GIVEN PASSAGE.
A couple days ago, two lovely ladies included my lil ol’ blog in their list of favorite blogs for the Liebster Blog Award. I’ve been reading and enjoying Brittany’s blog for a while now (check out the cupcakes she made for her cousin’s wedding!), but I only discovered Bethany’s blog this month. Bethany is a Rhode Islander, just like me, giving us that instant connection that only Ocean Staters share. :) I’ve been enjoying her posts all month, especially her most recent retrospective of her trip to Italy. I wonder why… ;)

Anyway, these two fine gals chose me for the Liebster Blog Award. What is that, you ask? Read on!

A small rectangular box with the words "Liebster Blog" followed by a red heart.

The Liebster Award 

‘Liebster’ is German for ‘dearest’ or ‘beloved’ but it can also mean ‘favorite.’ The idea behind this award is to bring attention to bloggers who have less than 200 followers and show your support during Vegan MoFo!

The rules of winning this award are as follows:
1. Show your thanks to those who gave you the award by linking back to them.
2. Reveal 5 of your top picks and let them know by leaving a comment on their blog.
3. Post the award on your blog.
4. Enjoy the love and support of some wonderful people on the www!

Thanks, Bethany and Brittany!

I think that many of my top 5 have already been given this award, so I’ll try to find some who haven’t. And I’m not going crazy to try to figure out their number of followers, so… forgive any inaccuracies there. :) Here they are, in no particular order:

  1. Greyt Vegan Life. Although Christina isn’t a daily blogger, her posts are always thoughtful and full of lovely photos and tempting recipes. Today, she veered a little of the typical food-based path with an excellent post about the connection between pets, veganism, and domestic violence. On a lighter note, she shares her home with an adorable greyhound who frequently makes his way into her photos. ;)
  2. Angst Loves Spinach. Natalie inspired me to try meal planning – she posts her next week’s meals and then shares candid reviews and critiques of what she makes. I always appreciate her witty, well-written posts and the occasional photo of the titular Angst. (He’s a cat, by the way. Hmm… my first two picks frequently feature animals… is this a trend?)

Stored data:
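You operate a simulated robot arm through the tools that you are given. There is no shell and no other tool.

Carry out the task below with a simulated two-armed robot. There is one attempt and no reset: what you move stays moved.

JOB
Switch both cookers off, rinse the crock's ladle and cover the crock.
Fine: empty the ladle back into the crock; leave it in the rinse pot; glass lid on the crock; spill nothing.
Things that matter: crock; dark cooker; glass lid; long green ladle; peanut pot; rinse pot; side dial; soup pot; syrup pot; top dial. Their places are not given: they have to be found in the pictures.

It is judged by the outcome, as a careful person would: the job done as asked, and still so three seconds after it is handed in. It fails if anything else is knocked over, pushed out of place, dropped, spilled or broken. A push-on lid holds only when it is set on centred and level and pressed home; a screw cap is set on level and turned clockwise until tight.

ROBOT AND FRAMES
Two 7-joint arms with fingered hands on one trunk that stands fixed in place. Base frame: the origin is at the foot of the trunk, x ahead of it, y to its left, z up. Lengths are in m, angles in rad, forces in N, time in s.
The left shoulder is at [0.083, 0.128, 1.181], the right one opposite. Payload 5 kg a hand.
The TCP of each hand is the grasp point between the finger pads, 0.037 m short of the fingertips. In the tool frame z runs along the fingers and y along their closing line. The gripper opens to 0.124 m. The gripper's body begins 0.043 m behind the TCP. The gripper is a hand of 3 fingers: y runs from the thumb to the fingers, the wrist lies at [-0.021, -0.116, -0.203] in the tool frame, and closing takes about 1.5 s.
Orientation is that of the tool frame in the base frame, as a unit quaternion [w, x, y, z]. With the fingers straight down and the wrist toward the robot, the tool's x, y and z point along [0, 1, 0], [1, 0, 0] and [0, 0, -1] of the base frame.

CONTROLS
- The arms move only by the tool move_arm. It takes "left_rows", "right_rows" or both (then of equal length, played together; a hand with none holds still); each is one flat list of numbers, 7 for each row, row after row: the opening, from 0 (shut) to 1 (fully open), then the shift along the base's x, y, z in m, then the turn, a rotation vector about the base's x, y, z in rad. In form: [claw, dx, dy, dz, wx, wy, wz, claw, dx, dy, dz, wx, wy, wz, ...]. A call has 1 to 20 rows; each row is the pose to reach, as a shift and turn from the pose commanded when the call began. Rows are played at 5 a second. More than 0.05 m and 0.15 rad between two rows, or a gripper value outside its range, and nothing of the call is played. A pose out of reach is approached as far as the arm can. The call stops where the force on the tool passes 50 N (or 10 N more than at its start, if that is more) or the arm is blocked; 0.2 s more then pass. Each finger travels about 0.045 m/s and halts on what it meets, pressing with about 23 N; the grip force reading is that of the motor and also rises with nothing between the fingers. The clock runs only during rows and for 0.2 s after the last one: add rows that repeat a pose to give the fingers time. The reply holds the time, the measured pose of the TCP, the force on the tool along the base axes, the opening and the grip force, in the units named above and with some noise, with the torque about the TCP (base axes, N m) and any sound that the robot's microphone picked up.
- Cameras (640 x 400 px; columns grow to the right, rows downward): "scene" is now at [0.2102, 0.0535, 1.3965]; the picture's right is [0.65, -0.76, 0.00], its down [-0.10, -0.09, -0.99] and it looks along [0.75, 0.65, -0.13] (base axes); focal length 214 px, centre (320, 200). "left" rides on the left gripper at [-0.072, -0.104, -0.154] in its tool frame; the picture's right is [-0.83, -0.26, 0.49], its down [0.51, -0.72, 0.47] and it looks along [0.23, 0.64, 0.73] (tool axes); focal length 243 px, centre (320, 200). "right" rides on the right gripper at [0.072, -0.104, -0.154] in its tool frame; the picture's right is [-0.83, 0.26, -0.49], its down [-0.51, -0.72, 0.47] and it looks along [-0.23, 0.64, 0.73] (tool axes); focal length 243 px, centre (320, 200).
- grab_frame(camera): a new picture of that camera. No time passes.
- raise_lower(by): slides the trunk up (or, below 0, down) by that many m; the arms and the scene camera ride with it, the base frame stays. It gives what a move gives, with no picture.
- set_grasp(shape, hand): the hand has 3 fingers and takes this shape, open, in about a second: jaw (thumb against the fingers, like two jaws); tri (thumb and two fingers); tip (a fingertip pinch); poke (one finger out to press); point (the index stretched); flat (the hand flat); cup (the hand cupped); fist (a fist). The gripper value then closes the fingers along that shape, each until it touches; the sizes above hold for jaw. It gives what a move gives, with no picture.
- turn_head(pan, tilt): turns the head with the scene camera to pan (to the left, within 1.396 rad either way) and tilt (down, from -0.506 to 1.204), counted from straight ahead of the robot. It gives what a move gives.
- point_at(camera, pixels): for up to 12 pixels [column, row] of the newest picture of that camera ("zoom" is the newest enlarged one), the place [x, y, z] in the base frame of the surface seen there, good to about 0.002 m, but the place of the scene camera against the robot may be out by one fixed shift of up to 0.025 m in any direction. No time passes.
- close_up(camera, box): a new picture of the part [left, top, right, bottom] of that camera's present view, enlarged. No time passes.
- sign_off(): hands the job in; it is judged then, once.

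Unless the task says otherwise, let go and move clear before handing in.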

---

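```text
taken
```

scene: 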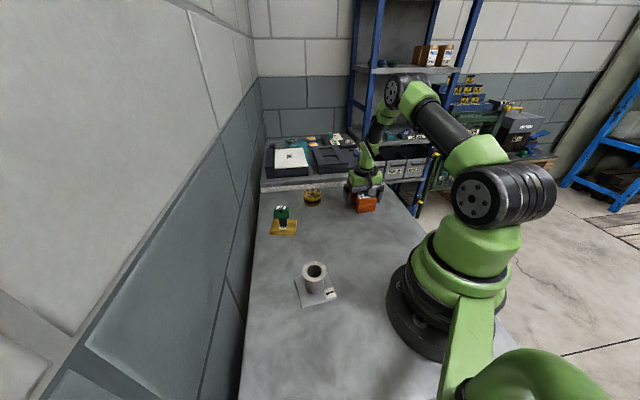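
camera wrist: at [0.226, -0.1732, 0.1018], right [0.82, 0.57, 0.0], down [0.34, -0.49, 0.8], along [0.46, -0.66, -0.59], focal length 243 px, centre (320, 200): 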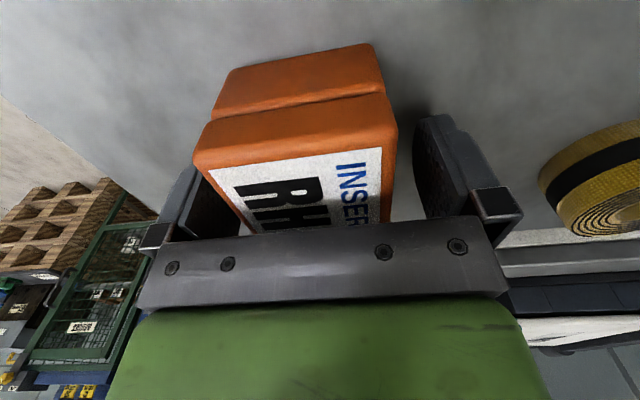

TASK REQUIREMENTS.
Please copy out the portion of the given passage from "3. Post the" to "her photos. ;)" without changes.

REPLY.
3. Post the award on your blog.
4. Enjoy the love and support of some wonderful people on the www!

Thanks, Bethany and Brittany!

I think that many of my top 5 have already been given this award, so I’ll try to find some who haven’t. And I’m not going crazy to try to figure out their number of followers, so… forgive any inaccuracies there. :) Here they are, in no particular order:

  1. Greyt Vegan Life. Although Christina isn’t a daily blogger, her posts are always thoughtful and full of lovely photos and tempting recipes. Today, she veered a little of the typical food-based path with an excellent post about the connection between pets, veganism, and domestic violence. On a lighter note, she shares her home with an adorable greyhound who frequently makes his way into her photos. ;)